#### Text segment
Thoughts to ponder

[pnodrog]

I don't think I belong to them.

George

Really? ....

[george013]

+1. I also thought the OP meant "perspective distortion" when he used "compression". When people talk about "background compression", which is defined by the angle of view, they mean that in photo #3 you see less of the wall behind the plant than in #1.

No. Read post 12 again. Or tell me where I'm wrong.

There are two definitions of DoF - traditional based on a 10x8 printout (for which pixel count and pixel density are irrelevant) and pixel-based (for which everything is relevant). So my answer to the second question is

A1) full frame camera will have greater DoF (traditional definition)
A2) the camera with lower pixel density, most likely full frame, will have greater DoF (pixel-based definition)

I don't know the definition of pixel based dof.
Optical there's no difference between a FF or crop camera, meaning the same brand, when used on a same focus distance. Focus distance is equal, image distance is equal etc. Only the framing will be different. The difference is in the used CoC, for Nikon FF it's 0.03 and for the DX 0.02. Based on that traditional printout.
Richard meant a comparison with the same distance, a different framing.

George

[george013]

Perhaps a clear definition of;



To me this implies that the 'subject'' (what you see recorded on the sensor) would fill lets say 75% of the FF result and also 75% of the Crop result.

That means another focus distance. And then things are changing.

George

[Stagecoach]

That means another focus distance. And then things are changing.

George

And that is how I read it.

[george013]

And that is how I read it.

In post 4 he's mentioning the same distance and a different framing. Maybe it has changed afterwards.

George

[Stagecoach]

In post 4 he's mentioning the same distance and a different framing. Maybe it has changed afterwards.

George

Richard's statement in Post 4 is correct in that for a given subject when shot with a lens giving a magnification of 1:1 will have the same linear size within the image whether shot with a full or crop frame.

But to me the 'subject to image ratio' will be different.

#### Material

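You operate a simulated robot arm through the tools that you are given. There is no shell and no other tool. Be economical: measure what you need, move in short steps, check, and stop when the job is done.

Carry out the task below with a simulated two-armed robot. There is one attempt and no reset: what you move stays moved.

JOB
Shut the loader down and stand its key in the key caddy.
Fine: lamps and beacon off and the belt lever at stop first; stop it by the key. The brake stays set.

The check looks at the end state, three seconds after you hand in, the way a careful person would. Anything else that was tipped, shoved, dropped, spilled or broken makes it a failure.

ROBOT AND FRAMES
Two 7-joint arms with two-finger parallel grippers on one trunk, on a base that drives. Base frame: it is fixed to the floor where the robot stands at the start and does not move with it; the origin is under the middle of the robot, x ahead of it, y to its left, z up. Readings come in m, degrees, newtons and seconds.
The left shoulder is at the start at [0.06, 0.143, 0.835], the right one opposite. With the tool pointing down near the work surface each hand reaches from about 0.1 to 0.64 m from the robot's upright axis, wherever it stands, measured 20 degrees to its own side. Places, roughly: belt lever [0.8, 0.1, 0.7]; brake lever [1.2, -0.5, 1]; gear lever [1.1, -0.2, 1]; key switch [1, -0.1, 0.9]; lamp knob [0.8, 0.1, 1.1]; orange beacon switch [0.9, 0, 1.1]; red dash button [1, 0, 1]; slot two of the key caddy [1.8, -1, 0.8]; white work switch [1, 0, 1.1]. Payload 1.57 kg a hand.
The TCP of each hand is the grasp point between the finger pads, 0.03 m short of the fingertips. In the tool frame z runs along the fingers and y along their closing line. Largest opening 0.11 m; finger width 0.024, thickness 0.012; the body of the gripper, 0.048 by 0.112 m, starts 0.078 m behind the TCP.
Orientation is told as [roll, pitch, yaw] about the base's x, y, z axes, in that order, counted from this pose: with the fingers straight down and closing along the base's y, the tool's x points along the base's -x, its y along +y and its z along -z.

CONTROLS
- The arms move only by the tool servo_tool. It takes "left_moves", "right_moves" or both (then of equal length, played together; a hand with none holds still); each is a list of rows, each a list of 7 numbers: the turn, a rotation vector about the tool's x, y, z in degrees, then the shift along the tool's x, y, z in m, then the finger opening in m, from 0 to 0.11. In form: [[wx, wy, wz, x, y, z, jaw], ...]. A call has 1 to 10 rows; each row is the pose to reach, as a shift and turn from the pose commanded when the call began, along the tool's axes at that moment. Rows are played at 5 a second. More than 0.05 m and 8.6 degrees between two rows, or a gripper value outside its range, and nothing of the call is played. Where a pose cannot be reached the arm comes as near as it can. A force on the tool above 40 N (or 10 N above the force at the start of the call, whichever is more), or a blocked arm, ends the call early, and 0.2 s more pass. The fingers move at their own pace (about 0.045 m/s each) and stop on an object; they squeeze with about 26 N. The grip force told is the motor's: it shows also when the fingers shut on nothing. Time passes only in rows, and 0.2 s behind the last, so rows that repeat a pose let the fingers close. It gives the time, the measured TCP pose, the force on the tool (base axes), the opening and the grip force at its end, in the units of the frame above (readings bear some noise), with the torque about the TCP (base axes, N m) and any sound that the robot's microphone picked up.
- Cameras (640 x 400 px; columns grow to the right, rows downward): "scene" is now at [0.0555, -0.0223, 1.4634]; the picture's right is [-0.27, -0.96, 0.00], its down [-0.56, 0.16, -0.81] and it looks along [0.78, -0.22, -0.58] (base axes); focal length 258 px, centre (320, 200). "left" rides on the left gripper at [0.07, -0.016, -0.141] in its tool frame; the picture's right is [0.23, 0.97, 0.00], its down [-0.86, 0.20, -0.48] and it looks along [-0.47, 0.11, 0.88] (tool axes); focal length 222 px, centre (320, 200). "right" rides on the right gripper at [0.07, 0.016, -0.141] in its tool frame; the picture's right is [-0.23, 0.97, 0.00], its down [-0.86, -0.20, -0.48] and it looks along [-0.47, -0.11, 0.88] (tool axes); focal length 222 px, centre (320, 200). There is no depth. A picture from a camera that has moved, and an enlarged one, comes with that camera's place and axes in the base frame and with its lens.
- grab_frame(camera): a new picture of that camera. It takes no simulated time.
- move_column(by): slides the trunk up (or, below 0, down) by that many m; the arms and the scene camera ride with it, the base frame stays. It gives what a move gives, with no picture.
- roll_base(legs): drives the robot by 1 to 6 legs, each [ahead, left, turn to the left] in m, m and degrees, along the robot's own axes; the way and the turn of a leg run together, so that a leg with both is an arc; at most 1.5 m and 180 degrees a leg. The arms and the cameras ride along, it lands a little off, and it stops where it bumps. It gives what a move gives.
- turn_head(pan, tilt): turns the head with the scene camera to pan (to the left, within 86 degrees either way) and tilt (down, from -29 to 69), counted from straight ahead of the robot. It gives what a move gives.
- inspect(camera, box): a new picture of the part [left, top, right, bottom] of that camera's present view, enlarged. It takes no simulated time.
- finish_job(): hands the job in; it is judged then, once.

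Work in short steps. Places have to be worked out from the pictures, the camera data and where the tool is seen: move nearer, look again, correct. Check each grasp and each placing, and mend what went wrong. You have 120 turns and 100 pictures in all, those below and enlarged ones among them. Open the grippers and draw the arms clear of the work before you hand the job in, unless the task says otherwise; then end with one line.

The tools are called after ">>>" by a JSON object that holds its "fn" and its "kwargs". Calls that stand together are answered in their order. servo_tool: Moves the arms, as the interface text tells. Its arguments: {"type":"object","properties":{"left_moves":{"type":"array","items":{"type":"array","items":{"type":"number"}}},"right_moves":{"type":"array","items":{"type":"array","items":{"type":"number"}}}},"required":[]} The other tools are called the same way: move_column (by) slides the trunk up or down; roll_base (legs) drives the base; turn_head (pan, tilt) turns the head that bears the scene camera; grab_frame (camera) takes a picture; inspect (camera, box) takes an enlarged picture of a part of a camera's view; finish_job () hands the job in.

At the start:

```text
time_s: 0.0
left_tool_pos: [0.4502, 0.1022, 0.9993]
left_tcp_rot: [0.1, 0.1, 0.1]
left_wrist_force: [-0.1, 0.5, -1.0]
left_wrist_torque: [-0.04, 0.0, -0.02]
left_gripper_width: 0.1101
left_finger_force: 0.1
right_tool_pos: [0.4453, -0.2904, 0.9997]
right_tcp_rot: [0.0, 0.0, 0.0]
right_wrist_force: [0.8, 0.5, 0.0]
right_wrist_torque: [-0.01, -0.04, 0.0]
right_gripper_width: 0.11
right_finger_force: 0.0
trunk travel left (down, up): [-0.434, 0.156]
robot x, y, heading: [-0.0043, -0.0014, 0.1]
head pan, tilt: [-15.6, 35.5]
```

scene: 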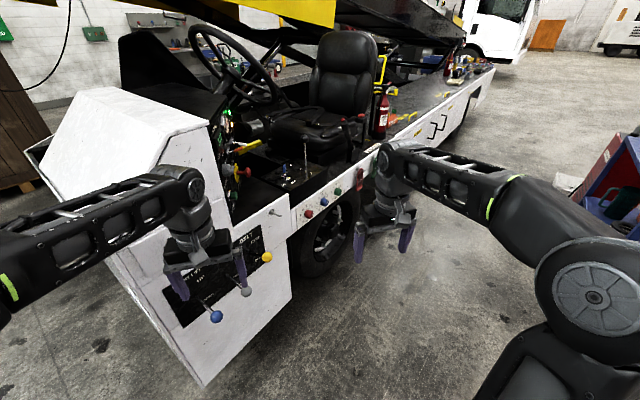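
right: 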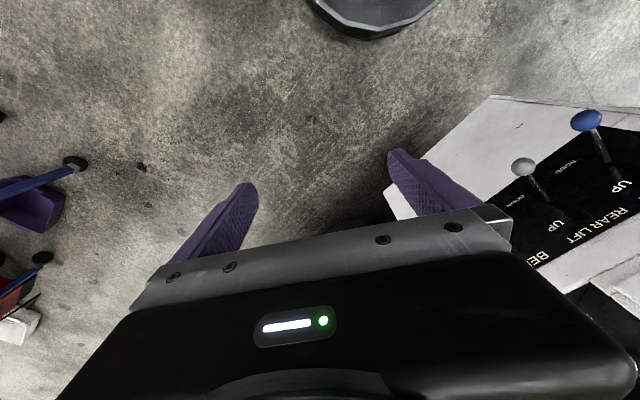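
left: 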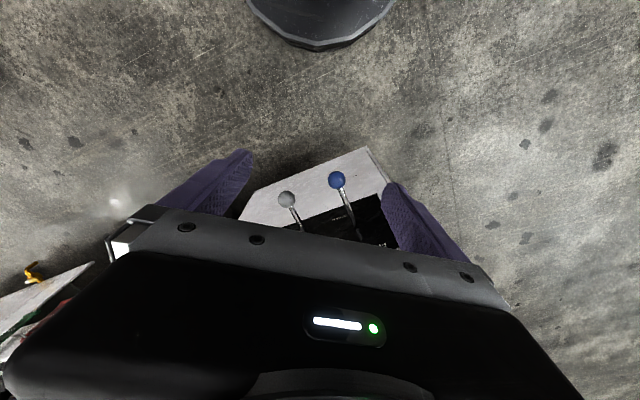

#### Work instructions
Give the continuation of the text segment.

#### Output
[dem]

No. Read post 12 again. Or tell me where I'm wrong.

George, you are correct within your definition of "compression" - the size of the background features relative to the size of the subject changes as one steps further away from the subject while using progressively longer focal lengths to keep the framing constant:

https://digital-photography-school.c...e-your-photos/

However, the longer the focal length, the LARGER these background features become - we can call it "background expansion" if you want. Why do then people talk about "background compression" associated with telephoto lenses as in the link above? I guess this is because what people are mainly interested in is to narrow the field of view to keep the background free of clutter - minimise/compress background. I prefer your definition by the way.

I don't know the definition of pixel based dof.

The idea is that the CoC is related to the resolution of the sensor rather than that of human eye. Recent Fuji 24 MPx APS-C cameras have the option of displaying either "paper-based DoF" (CoC=0.02 mm) or "sensor-based DOF" (CoC = 0.008 mm).

This is quite a neat app that can calculate either DOF and also takes diffraction into account:

http://www.dl-c.com/DoF

[george013]

George, you are correct within your definition of "compression" - the size of the background features relative to the size of the subject changes as one steps further away from the subject while using progressively longer focal lengths to keep the framing constant:

https://digital-photography-school.c...e-your-photos/

However, the longer the focal length, the LARGER these background features become - we can call it "background expansion" if you want. Why do then people talk about "background compression" associated with telephoto lenses as in the link above? I guess this is because what people are mainly interested in is to narrow the field of view to keep the background free of clutter - minimise/compress background. I prefer your definition by the way.


The idea is that the CoC is related to the resolution of the sensor rather than that of human eye. Recent Fuji 24 MPx APS-C cameras have the option of displaying either "paper-based DoF" (CoC=0.02 mm) or "sensor-based DOF" (CoC = 0.008 mm).

This is quite a neat app that can calculate either DOF and also takes diffraction into account:

http://www.dl-c.com/DoF

It's here where I heard first of background compression.

Your link shows exactly what I mean and what's going on. However, it's totally independent of the focal length. Solely on the distance. It's just that the distances are mostly bigger when you use a long focal length. You can get the same result with a shorter lens and a long distance. You only have to enlarge the picture more to get the same frame.

I've been googling "sensor based dof" and "pixel based dof". The only result is that Fuji has something as pixel based. Reading this article I still don't know what's meant. http://fujifilm-x.com/de/x-stories/d...field-in-deep/. To many nonlogical conclusions, for me anyway.

George

[DanK]

However, the longer the focal length, the LARGER these background features become - we can call it "background expansion" if you want. Why do then people talk about "background compression" associated with telephoto lenses as in the link above?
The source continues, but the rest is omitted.